2014-11-04 Thread Ken Gaillot

On 11/04/2014 11:02 AM, Dejan Muhamedagic wrote:

On 1 Nov 2014, at 11:03 pm, Patrick Kane  wrote:

Hi all:

In July, list member Ken Gaillot reported occasional nonsensical resource agent 
errors using Pacemaker 
(http://oss.clusterlabs.org/pipermail/pacemaker/2014-July/022231.html).






I was hoping to have something useful before posting another update, but
since it's come up again, here's what we've found so far:

* The most common manifestation is the "couldn't find command" error. In
various instances it "couldn't find" xm, ip or awk. However, we've seen
two other variations:

   lrmd: [3363]: info: RA output: (pan:monitor:stderr) en-destroy: bad
variable name

and

   lrmd: [2145]: info: RA output: (ldap-ip:monitor:stderr)
/usr/lib/ocf/resource.d//heartbeat/IPaddr2: 1:
/usr/lib/ocf/resource.d//heartbeat/IPaddr2: : Permission denied

The RA in the first case does not use the string "en-destroy" at all; it
does call a command "xen-destroy". That, to me, is a strong suggestion
of memory corruption somewhere, whether in the RA, the shell, lrmd or a
library used by one of those.


Scary. Shell and lrmd are two obvious candidates. I assume that
none of them would cause a segfault if trampling through the
memory where a copy of the running script resides.

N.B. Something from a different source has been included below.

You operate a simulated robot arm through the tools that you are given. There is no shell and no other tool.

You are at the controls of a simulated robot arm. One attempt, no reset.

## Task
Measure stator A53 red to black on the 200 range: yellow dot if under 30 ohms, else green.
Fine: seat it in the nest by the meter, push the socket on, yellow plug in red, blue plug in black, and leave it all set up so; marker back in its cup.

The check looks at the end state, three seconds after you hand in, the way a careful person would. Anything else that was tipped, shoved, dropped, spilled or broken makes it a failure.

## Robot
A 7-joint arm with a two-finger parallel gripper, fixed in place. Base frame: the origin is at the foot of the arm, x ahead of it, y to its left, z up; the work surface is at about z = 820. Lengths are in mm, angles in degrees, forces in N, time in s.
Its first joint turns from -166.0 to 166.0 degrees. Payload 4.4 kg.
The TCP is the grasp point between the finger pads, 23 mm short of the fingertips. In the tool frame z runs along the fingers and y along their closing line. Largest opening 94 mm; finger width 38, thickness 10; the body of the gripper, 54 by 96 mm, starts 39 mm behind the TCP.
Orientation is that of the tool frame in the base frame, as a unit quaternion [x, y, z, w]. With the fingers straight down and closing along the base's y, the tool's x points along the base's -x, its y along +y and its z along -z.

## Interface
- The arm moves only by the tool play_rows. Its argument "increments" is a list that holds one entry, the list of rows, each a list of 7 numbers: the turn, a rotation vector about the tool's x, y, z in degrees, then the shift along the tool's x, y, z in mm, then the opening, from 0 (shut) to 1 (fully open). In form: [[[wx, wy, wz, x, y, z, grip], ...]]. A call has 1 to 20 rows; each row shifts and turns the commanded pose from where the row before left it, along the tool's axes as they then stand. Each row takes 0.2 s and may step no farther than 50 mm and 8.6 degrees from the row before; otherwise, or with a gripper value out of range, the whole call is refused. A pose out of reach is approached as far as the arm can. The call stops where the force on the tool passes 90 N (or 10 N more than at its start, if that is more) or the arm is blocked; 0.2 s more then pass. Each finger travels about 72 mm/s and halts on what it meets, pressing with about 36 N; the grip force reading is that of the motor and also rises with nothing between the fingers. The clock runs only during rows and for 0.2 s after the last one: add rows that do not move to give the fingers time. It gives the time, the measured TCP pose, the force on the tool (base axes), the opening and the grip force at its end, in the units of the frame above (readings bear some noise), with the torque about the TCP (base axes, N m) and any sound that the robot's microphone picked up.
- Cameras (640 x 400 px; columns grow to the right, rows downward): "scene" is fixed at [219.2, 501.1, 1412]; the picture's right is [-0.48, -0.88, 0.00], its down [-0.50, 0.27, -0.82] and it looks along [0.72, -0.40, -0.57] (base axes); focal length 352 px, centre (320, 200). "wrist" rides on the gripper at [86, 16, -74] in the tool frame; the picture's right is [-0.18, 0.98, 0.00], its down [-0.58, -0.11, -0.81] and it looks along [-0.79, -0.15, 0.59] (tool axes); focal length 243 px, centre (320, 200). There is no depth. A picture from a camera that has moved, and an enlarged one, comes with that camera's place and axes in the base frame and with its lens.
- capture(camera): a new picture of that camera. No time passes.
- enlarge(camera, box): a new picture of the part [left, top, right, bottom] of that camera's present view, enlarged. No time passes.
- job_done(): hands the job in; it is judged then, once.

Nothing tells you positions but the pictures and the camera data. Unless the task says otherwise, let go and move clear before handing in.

* I have not found any bugs in the RA or its included files.

* I tried setting "debug: on" in corosync.conf, but that did not give
any additional useful information. The resource agent error is still the
first unusual message in the sequence. Here is an example, giving one
successful monitor run and then an occurrence of the issue (the nodes
are a pair of Xen dom0s including pisces, running two Xen domU resources
pan and nemesis):

Sep 13 20:16:56 pisces lrmd: [3509]: debug: rsc:pan monitor[21] (pid 372)
Sep 13 20:16:56 pisces lrmd: [372]: debug: perform_ra_op: resetting
scheduler class to SCHED_OTHER
Sep 13 20:16:56 pisces lrmd: [3509]: debug: rsc:nemesis monitor[32] (pid
409)
Sep 13 20:16:56 pisces lrmd: [409]: debug: perform_ra_op: resetting
scheduler class to SCHED_OTHER
Sep 13 20:16:56 pisces lrmd: [3509]: info: operation monitor[21] on pan
for client 3512: pid 372 exited with return code 0
Sep 13 20:16:57 pisces lrmd: [3509]: info: operation monitor[32] on
nemesis for client 3512: pid 409 exited with return code 0
Sep 13 20:17:06 pisces lrmd: [3509]: debug: rsc:pan monitor[21] (pid 455)
Sep 13 20:17:06 pisces lrmd: [455]: debug: perform_ra_op: resetting
scheduler class to SCHED_OTHER
Sep 13 20:17:07 pisces lrmd: [3509]: info: RA output:
(pan:monitor:stderr) /usr/lib/ocf/resource.d//heartbeat/Xen: 71: local:


This "local" seems to be from ocf-binaries:have_binary():

  71 local bin=`echo $1 | sed -e 's/ -.*//'`


Agreed, nothing unusual there, reinforces suspicion of memory corruption.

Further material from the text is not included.